Do this: Collect all lines containing the word "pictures" from the data.

Material:

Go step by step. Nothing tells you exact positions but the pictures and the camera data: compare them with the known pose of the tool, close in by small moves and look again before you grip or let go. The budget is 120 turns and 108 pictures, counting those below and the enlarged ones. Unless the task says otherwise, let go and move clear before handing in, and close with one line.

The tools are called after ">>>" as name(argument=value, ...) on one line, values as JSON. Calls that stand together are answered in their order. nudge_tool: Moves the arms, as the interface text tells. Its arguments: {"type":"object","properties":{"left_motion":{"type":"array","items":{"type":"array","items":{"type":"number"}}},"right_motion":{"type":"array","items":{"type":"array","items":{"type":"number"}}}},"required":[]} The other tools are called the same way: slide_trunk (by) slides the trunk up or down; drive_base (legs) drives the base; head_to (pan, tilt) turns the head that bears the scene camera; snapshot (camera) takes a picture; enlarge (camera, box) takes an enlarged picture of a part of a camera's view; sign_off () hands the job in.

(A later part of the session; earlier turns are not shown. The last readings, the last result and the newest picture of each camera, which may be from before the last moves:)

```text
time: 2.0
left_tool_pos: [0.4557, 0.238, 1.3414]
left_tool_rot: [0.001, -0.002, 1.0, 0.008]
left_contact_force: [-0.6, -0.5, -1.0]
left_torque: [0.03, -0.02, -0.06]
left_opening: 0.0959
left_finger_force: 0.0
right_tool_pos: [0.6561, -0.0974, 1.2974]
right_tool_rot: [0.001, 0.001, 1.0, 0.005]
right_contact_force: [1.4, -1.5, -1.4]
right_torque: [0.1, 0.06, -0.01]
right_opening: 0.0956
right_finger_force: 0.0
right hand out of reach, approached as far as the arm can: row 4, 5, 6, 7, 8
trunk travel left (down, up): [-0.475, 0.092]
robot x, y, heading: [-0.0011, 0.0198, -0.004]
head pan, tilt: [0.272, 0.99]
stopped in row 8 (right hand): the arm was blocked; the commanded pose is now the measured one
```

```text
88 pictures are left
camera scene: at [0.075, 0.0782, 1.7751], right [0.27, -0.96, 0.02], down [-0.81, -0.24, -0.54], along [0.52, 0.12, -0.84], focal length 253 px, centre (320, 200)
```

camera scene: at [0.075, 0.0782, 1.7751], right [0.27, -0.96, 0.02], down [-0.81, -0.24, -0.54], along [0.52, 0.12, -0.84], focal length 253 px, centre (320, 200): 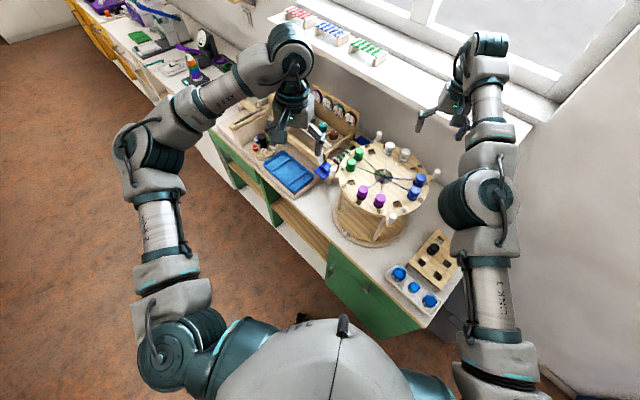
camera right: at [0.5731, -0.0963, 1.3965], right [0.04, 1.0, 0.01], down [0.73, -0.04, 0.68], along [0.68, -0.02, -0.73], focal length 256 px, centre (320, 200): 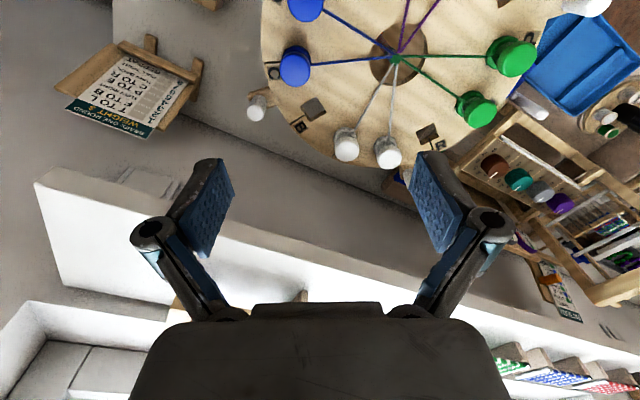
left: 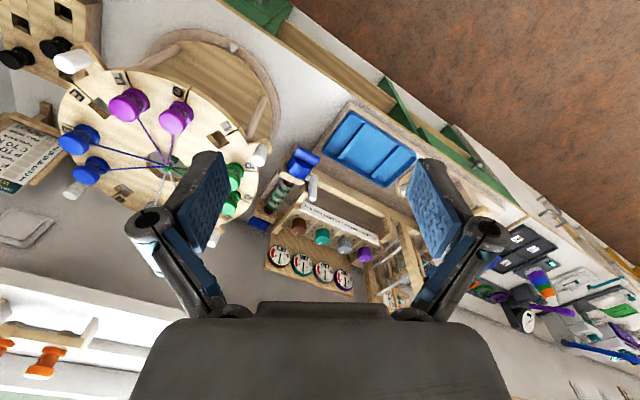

Problem solution:
Go step by step. Nothing tells you exact positions but the pictures and the camera data: compare them with the known pose of the tool, close in by small moves and look again before you grip or let go. The budget is 120 turns and 108 pictures, counting those below and the enlarged ones. Unless the task says otherwise, let go and move clear before handing in, and close with one line.
88 pictures are left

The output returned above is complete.